Reference the nwave-dedup pyproject.toml as a starting template. Key fields:

[project]
name = "nwave-myverb"
version = "0.1.0.dev0"
requires-python = ">=3.10"

[project.scripts]
nwave-myverb = "nwave_myverb.cli:main"

[tool.hatch.build.targets.wheel]
packages = ["src/nwave_myverb"]

3. Implement the CLI

Use argparse (no extra deps required). Always provide:

  • --version (reads __version__ from your package)
  • A subcommand structure (nwave-myverb scan, nwave-myverb fix, etc.) — even if you ship only one subcommand initially, the structure is forward-compatible

4. Write tests + CI

Minimum: smoke tests for the public API + a GitHub Actions matrix CI. Reference the nwave-dedup CI workflow.

5. Publish

For pre-alpha (0.x.dev0): users install via git URL, no PyPI publish needed:

pip install git+https://github.com/nWave-ai/nwave-myverb.git

For first stable (0.1.0 or 1.0.0):

# Build
python -m build

# Upload (requires PyPI maintainer access on the nwave-ai org)
twine upload dist/*

Install a plugin (end-user)

Three options, in order of preference:

Option 2 — Direct install (no nwave-ai required)

Tool plugins are independent PyPI packages — install one without installing nwave-ai at all:

uv tool install nwave-dedup    # recommended
# or, as a fallback:
pipx install nwave-dedup
# or:
pip install nwave-dedup

Option 3 — Pre-release / git URL

For pre-release versions or unreleased branches:

uv tool install git+https://github.com/nWave-ai/nwave-dedup.git
# or:
pipx install git+https://github.com/nWave-ai/nwave-dedup.git

Verify

nwave-dedup --version
# nwave-dedup 0.1.0.dev0

Compose plugins with nWave waves

A tool plugin can be invoked from any nWave wave via shell. Example: have the software-crafter agent run nwave-dedup scan after each L3 refactor:

# In a custom skill or wave config
post_refactor_check:
  - run: nwave-dedup scan src/ --format json --output /tmp/dup.json
  - assert: jq '.total_groups' /tmp/dup.json | xargs test 0 -ge

This is composition, not coupling — the plugin doesn't know about nWave; nWave just shells out to it.

Discoverability

Once published, list your plugin in the nWave marketplace so users can find it. (Marketplace registration TBD as more plugins ship.)

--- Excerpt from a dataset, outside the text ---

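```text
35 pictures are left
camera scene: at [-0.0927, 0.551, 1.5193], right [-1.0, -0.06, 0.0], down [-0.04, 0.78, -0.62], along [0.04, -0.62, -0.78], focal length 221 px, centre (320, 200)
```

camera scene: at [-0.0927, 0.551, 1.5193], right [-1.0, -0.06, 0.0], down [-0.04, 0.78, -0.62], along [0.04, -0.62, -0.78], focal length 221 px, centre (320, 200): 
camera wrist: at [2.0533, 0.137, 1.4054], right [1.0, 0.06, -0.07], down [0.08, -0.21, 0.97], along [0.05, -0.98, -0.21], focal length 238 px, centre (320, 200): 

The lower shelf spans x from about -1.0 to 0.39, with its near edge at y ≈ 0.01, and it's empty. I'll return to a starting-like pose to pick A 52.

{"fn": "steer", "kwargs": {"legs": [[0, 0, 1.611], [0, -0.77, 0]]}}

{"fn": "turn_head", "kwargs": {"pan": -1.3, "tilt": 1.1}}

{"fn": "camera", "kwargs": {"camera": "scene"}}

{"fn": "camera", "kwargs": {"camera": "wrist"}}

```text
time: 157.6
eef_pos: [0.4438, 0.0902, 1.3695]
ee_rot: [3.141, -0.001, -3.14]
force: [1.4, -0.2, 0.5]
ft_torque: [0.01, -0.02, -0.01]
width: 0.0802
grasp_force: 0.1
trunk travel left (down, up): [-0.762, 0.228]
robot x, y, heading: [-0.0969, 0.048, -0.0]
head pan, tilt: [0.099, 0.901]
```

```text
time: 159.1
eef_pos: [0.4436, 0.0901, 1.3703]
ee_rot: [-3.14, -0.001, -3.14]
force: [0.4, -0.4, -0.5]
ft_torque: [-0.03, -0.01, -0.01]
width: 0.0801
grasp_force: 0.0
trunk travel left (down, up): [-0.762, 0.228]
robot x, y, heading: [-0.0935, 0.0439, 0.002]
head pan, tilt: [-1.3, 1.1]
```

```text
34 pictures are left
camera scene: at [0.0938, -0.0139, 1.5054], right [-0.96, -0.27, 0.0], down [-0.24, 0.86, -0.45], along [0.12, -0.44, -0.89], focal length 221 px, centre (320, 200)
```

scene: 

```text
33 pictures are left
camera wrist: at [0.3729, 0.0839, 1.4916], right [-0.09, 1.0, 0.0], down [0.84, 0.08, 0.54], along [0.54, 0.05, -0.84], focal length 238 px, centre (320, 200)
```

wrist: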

Honest limitations of the current design

  • No discovery API. Users find plugins via the marketplace doc, not via nwave plugin list. A registry CLI is a v2 nWave-ai feature, not yet shipped.
  • No version compatibility check. A plugin doesn't declare which nwave-ai core version it expects. For now, plugins are pinned to public CLI surfaces (e.g. shell composition); they don't import nWave internals.
  • No plugin sandbox. A plugin runs with the same privileges as the user. If you install a plugin from outside nWave-ai/, audit the source first.